◆ EXERCISE TASK
Search the data below for the word "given" and copy each line that holds it.

┌──

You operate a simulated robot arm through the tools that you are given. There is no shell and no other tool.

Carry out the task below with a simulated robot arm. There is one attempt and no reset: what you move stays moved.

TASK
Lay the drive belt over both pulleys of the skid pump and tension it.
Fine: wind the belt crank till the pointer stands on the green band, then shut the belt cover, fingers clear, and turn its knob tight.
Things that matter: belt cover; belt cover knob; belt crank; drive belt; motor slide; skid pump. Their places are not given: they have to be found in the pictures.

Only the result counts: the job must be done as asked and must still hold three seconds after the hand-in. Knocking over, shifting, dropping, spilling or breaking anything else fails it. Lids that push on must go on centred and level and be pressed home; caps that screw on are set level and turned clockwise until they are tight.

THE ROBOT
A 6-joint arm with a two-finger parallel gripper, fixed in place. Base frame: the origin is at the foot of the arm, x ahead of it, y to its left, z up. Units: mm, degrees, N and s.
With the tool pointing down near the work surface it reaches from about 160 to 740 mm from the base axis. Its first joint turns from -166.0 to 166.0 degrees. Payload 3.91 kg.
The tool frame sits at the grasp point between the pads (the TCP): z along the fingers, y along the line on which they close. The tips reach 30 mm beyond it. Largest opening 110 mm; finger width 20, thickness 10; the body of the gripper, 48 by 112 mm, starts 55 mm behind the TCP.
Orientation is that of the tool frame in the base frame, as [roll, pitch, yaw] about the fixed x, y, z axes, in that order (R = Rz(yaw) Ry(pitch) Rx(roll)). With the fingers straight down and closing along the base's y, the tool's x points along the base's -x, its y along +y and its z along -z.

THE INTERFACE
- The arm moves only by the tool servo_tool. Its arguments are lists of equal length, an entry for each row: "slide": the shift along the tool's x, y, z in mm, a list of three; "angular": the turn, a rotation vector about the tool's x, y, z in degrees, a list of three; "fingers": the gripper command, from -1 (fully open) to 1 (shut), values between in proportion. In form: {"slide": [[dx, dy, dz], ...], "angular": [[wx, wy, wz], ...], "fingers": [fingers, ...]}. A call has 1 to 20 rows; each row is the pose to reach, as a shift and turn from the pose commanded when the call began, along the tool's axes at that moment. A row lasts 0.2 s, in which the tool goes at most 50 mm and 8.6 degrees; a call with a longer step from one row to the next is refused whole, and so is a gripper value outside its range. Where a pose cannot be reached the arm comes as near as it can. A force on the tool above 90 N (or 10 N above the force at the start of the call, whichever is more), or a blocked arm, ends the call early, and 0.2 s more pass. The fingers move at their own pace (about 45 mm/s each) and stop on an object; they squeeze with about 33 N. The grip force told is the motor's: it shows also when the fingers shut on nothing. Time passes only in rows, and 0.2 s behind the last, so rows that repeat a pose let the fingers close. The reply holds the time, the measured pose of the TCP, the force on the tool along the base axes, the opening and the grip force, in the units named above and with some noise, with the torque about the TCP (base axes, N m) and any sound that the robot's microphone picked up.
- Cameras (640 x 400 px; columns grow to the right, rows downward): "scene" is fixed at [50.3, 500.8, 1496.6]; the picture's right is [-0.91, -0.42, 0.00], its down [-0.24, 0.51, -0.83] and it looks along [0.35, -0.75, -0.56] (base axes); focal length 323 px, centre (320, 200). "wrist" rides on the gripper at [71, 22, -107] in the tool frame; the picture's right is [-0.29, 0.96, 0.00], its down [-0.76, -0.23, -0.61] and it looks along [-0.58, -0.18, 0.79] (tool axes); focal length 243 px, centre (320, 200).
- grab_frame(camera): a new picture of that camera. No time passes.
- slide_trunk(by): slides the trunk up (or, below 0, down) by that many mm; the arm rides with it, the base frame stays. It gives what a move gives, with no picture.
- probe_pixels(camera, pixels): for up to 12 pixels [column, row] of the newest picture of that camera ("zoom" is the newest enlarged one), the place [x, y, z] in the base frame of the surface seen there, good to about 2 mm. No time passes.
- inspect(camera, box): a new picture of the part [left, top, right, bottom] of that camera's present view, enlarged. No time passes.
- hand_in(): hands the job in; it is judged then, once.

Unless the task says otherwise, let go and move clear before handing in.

└──

◆ EXERCISE OUTPUT
You operate a simulated robot arm through the tools that you are given. There is no shell and no other tool.
Things that matter: belt cover; belt cover knob; belt crank; drive belt; motor slide; skid pump. Their places are not given: they have to be found in the pictures.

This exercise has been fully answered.